As you know I’m a huge fan of fast, simple, vegan food so I’ll whip my disclaimer in early: this recipe made enough deliciousness for 2-3 people but it’s a fiddly process, so next time I’ll be smarter and make a larger batch.
There was one lovely triangle left in the fridge the next day that was delicious re-heated in the oven, so you could definitely cook once and eat for a few days if you made a larger batch.
Or just become super popular by rocking up with them to BBQs and parties.
Trade for cocktails, anyone?
Sprinkle with sesame, poppy or chia seeds to make them look pretty and pair their hot, sweet spiciness with a fresh, tangy mint sauce and you have a feast fit for an Indian Princess.
Sparkle on, glitterbugs! xx
- 1 large sweet potato, peeled and sliced
- ½ cup Tandoori paste
- ½ cup raw cashews
- ½ cup water
- 1 tbsp fresh lemon juice
- Dash of sea salt
- Half a packet of filo pastry sheets (note that the refrigerated kind is easier to work with than the pre-frozen sheets - usually located near the fresh noodles in the fridge section of the supermarket)
- Olive Oil spray
- 3 tbsp chia seeds
- In a food processor or high-speed blender, blend cashews, lemon, water and salt on high until smooth and creamy.
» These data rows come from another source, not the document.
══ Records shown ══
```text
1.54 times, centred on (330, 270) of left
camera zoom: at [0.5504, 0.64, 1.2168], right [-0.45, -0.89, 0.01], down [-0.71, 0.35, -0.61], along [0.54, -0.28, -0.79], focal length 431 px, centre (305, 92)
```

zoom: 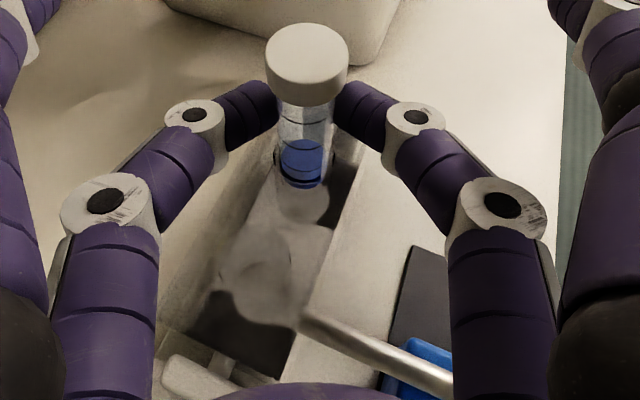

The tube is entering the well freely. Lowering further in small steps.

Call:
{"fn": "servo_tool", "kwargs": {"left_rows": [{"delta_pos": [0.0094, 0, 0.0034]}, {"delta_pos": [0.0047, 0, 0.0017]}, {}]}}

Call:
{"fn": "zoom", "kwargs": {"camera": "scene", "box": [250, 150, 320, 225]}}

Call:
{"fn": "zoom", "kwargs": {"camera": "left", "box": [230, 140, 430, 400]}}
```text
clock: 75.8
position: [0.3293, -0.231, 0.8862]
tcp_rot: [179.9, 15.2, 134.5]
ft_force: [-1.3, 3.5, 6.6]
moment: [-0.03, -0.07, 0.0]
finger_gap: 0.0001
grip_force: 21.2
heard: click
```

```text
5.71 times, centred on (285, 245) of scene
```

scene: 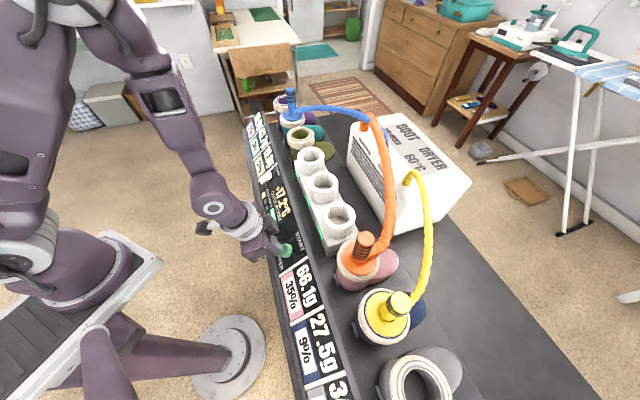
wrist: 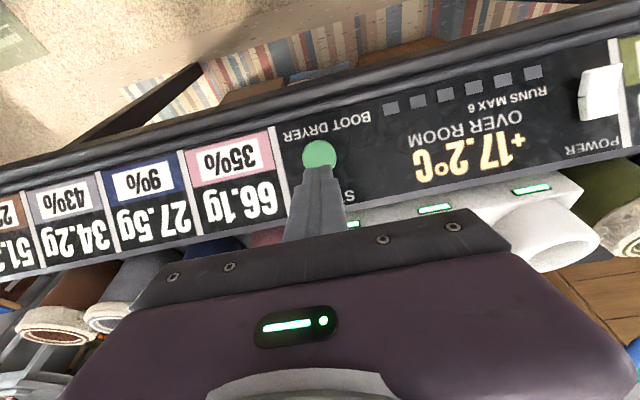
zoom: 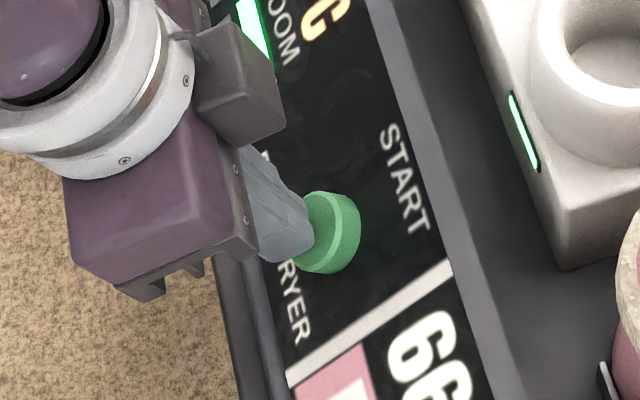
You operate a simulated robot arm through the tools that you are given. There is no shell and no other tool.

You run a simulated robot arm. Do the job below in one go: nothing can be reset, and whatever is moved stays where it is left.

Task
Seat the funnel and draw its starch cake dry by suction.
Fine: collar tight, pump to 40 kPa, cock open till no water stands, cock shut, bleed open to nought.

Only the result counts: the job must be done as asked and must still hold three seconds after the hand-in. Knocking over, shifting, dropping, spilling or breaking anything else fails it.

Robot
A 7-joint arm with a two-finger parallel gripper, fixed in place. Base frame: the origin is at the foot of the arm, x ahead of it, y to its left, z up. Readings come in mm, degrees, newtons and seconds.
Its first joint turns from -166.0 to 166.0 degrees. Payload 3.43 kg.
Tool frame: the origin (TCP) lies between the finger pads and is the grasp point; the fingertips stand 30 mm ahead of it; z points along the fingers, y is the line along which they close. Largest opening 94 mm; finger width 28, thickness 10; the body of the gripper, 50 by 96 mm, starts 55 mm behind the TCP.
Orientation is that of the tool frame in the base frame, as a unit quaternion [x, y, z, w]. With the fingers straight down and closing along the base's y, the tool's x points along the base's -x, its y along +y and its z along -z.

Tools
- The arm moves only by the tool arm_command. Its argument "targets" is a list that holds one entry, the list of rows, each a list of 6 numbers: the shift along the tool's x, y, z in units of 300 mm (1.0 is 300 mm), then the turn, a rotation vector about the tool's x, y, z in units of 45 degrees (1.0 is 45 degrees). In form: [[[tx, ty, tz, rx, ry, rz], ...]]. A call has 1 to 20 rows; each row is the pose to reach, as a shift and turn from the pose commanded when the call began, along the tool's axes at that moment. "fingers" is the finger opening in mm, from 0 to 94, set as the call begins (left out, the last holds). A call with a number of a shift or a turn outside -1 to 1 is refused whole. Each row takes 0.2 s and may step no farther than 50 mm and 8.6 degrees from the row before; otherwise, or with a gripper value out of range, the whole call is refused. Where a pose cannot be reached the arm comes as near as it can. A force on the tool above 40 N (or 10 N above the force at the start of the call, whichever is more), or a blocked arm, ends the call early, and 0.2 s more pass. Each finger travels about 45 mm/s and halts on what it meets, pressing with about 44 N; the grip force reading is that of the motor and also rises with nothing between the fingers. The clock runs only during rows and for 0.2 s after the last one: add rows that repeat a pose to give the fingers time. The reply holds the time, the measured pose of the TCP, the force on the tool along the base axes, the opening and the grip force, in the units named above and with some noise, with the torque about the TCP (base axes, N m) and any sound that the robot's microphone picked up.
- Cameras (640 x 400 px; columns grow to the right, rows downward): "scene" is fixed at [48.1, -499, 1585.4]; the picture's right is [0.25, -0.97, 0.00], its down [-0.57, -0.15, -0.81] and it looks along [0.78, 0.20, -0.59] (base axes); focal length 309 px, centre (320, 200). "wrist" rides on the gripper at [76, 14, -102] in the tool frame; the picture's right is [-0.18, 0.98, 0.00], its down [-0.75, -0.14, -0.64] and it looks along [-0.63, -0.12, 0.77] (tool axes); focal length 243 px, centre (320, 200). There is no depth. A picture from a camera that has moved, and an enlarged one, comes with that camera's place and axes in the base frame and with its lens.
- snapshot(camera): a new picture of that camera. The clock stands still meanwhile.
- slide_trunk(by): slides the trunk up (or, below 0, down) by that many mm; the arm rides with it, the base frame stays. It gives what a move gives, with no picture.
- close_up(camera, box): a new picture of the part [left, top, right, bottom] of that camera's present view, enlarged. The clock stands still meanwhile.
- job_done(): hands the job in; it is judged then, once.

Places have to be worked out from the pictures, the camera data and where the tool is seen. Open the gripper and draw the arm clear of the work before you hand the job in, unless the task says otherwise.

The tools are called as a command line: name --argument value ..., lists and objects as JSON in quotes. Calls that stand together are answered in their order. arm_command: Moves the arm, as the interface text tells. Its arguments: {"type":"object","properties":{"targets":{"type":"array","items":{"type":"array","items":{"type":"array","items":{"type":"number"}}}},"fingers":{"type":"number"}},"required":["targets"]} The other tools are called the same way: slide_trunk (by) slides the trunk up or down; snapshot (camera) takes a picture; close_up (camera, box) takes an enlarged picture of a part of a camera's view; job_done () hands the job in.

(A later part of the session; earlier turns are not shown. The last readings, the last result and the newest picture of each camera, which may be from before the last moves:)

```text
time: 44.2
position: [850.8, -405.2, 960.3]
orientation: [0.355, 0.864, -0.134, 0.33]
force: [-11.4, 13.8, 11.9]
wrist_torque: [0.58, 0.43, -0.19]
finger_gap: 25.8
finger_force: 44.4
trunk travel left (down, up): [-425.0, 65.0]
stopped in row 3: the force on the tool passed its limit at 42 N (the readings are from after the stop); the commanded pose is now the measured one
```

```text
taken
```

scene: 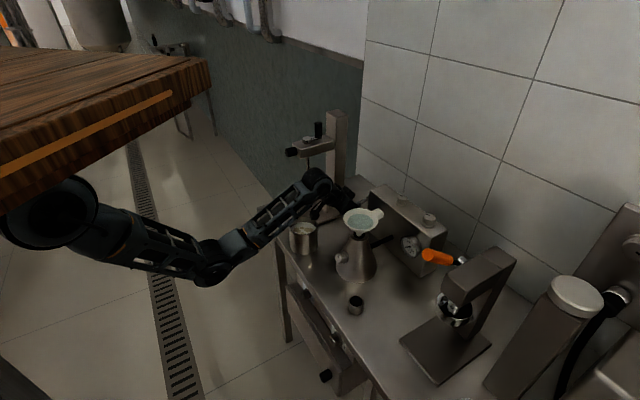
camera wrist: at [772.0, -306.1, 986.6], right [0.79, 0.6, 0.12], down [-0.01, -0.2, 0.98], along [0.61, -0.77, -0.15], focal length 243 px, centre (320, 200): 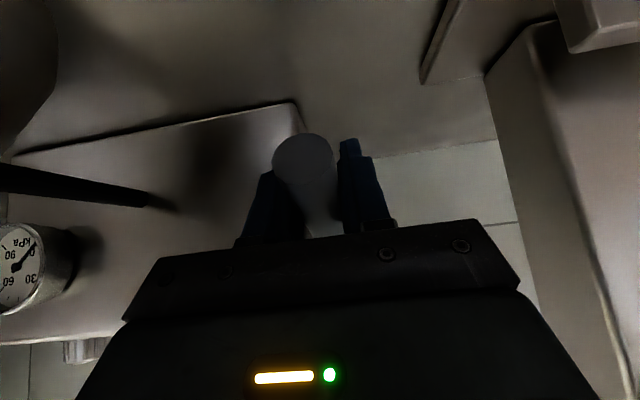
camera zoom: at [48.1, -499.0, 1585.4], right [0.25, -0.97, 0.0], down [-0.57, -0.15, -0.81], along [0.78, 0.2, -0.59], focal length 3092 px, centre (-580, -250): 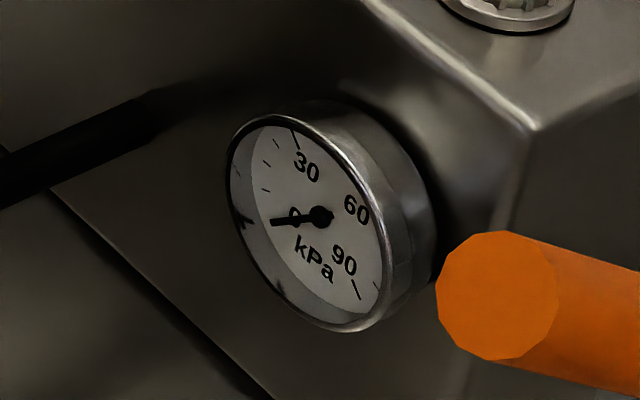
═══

- In a large, airtight container, combine Tandoori paste, cashew 'yoghurt' and sweet potato slices. Pop the lid on and give it a good shake until the marinade covers all the potato.
- Place container in fridge overnight.
- The next day/night, remove container from fridge and pre-heat oven to 180C.
- Lay potato slices on a baking sheet and tray and pour marinade over the top. Bake until potato is soft.
- Remove potato from oven, place in a bowl and mash with a fork, and allow to cool.
- Allow 3 filo sheets per triangle/parcel and spray oil between each sheet before turning it over onto itself. Fill with a few spoonfuls of potato mixture (depending on how large you want them) and roll up into triangles or parcels.
- Place parcels on a clean baking sheet and top each with a spray of oil and a sprinkle of chia seeds.
- Bake until golden.
- Serve with a fresh, crunchy salad and minty 'yoghurt' dressing.
- ½ cup raw cashews
- ¼ cup water
- 3 tbsp fresh lemon juice
- 1 tbsp apple cider vinegar
- ½ cup coriander
- 1 cup mint
- 4 spring onions, sliced
- In a food processor, blend mint, coriander and spring onion on low-speed until finely chopped. Transfer to a bowl and set aside.
- Next, blend cashews, water, lemon juice and vinegar on high-speed until creamy. Add a little more water if needed.
- In a bowl, combine cashew 'yoghurt' with the chopped herbs.